Door number 7 on the advent calendar opened effortlessly this morning. A small tug of the sticky tape applied by the pilferer of its former confectionery contents was all that was required to relinquish its union with the calendar façade.
The shape of the plastic insert behind the door, where the candy should have been housed, hints todays missing chocolate piece was a reindeer. Either that or a dog wearing a crown, or maybe a cat clad in a reindeer fancy dress outfit……. Or even a cat adorning a dog wearing a crown fancy dress outfit.
On quiet reflection, as I think the last three possibilities aren’t very festive, I’m going to go with the ‘its a reindeer’ theory. We’ll never know for definite, though, thanks to our light fingered chocolate plunderer.
To try elevate the houses Christmas cheer levels from 0.5 to 0.75 on the Richter Scale, my wife and I wore our Christmas sweaters yesterday and partook in our perennial watch of ‘White Christmas’.
Sat there in our seasonal jumpers watching a classic Christmas movie, a warm glow filled our modestly sized living room. However, this was no glow of mental contentment generated by the feel good old movie; moreover the physical affects from the flames of a 6ft advent candle on the fire hearth.
Allegedly created from the ear wax of Santa’s elves, this monster candle was a Christmas gift from an elderly aunt last year.
It was typical of her as she always goes for over the top presents. She bought us a soap on a rope the size of a wrecking ball 10 years ago and we still have over half of it left. An absolute monster soap, I’ve lost count of the times it’s knocked the shower guard from the wall.
It is a really awkward experience bathing with this thing as it cuts out a lot of your space, and weighs a substantial amount making it deeply uncomfortable to balance on your knees. Some say “Why use it?”, to which I respond that my wife feels it would be ungrateful not to.
Anyway, back to her aunt’s giant candle present from last year.
God only knows how Mr Claus got it into our living room last Christmas Eve. I suspect he didn’t come down the chimney with it. He wouldn’t have been able to due to its sheer size……. Plus we haven’t got a chimney!
I suspect he had to take out the front bay windows to gain access for the waxwork brute.
I’d wager that there is less wax in the BFG model at Madame Tussauds than there is on this candle. Yesterday, I had to light it stood on a set of step ladders. During this time, I went through nearly a full box of matches attempting to ignite the wick whose girth is so vast you could use it to winch a ships anchor.
The heat it produces when ignited is quite remarkable.
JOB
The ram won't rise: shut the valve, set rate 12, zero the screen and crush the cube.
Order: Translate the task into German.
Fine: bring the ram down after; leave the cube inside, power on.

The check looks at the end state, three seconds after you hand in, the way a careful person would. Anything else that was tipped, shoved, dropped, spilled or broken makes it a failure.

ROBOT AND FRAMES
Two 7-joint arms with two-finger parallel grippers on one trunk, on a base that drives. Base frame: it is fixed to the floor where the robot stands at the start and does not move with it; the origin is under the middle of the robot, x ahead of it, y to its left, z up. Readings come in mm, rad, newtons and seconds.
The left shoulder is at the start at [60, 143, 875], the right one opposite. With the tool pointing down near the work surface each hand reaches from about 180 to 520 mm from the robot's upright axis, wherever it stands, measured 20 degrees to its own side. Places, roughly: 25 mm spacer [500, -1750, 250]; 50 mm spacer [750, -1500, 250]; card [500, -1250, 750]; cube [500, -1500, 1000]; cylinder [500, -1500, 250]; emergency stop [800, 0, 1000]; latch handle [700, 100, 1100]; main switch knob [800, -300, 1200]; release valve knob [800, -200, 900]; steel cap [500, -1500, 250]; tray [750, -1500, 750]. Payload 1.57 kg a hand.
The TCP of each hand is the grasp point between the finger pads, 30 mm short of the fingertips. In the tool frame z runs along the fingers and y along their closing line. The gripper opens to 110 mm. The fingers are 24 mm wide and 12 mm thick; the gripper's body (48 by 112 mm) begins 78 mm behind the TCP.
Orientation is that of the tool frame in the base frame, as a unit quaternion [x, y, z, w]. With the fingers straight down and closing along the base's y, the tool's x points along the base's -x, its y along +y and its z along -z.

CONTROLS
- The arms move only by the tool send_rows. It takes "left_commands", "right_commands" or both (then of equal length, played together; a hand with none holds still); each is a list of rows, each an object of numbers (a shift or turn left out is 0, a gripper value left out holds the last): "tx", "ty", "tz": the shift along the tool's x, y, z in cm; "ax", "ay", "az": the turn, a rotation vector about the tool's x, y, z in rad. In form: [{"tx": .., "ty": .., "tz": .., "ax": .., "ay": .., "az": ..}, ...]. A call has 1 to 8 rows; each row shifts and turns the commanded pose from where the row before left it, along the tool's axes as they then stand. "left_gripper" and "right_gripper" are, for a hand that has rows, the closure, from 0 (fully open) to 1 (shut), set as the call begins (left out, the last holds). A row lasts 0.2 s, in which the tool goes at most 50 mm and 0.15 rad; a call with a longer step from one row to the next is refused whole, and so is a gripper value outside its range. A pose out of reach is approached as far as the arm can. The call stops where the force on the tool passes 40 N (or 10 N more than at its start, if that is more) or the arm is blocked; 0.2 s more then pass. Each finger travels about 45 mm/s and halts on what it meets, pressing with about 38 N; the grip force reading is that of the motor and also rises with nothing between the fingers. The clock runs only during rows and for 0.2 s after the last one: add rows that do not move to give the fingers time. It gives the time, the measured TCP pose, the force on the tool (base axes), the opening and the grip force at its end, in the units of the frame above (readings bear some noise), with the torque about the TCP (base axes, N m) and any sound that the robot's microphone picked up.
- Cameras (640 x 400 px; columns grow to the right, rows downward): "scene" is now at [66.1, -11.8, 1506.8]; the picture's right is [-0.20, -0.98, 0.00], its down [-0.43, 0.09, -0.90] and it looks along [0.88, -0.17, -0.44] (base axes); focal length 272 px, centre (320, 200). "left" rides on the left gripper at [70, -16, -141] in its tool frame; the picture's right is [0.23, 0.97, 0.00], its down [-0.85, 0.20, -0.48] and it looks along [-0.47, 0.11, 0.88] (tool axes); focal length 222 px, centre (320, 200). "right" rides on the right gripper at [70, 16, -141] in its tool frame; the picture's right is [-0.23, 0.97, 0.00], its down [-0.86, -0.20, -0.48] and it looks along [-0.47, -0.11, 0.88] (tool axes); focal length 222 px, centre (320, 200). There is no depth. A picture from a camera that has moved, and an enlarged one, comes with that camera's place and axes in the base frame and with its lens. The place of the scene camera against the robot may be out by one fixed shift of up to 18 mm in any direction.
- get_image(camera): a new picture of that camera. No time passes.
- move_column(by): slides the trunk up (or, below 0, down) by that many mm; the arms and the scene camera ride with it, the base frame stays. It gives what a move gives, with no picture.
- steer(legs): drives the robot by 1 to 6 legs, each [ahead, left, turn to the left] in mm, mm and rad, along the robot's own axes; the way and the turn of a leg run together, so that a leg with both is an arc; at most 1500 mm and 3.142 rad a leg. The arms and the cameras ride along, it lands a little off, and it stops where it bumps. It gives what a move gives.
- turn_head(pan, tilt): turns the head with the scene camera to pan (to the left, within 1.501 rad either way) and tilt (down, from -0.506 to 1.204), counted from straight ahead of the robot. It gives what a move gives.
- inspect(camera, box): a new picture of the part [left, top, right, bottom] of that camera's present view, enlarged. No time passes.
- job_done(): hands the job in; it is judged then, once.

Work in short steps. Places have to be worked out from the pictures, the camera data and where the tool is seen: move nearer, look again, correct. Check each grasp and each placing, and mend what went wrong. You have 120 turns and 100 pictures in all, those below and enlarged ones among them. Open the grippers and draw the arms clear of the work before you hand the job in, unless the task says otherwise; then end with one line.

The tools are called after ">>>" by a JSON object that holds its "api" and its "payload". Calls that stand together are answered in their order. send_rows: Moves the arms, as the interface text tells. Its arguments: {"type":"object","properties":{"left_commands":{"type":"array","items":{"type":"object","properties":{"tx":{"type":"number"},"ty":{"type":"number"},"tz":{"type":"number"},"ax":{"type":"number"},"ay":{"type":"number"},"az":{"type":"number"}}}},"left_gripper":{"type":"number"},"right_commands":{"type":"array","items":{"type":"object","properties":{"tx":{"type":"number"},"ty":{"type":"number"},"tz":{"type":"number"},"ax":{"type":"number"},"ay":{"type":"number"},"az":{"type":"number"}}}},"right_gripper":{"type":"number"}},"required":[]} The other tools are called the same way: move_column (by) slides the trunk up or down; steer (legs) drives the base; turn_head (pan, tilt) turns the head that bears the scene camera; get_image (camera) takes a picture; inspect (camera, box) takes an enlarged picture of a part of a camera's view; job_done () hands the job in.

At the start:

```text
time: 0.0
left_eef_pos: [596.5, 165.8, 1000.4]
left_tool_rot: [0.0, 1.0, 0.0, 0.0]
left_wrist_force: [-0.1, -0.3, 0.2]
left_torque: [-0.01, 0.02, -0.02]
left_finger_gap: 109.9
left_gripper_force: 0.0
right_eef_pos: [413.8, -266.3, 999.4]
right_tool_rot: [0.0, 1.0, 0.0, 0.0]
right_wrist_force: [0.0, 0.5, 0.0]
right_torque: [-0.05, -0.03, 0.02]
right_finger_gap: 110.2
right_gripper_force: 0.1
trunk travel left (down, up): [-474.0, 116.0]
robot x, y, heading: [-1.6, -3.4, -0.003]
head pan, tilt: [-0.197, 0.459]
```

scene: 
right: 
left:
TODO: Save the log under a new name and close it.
I’m currently debating whether I should have a chimney built to help reduce its affect, or just extinguish the flame to cool the room down a tad.
The candle’s light is so bright we’ve been attracting the attention of oil tankers from North Sea shipping lanes, mistaking this wax monolith for a lighthouse!…… And Leeds is about 40 miles from the coast!
Its fragrance isn’t the most festive either. As I sit here in sun glasses looking at the brute, wearing factor 30 sun cream, I’m not being overwhelmed with the scent of cinnamon, pine or robin sweat . It’s more an ambience of creosote and burning rubber taking sensory prominence in this corner of chez Strachan.
I know I’ll have to put out the flame at some point, however, blowing this bloody mammoth thing out wont be one of my feasible options. I’d need to be able to exhale from my lungs with the power of a category 2 hurricane to achieve that goal. I’ll need to research online for suitable solutions, I’d proffer.
Right I’m off for a shower to get away from the god forsaken heat in this room…. Time to spend some time with the soapy wrecking ball upstairs.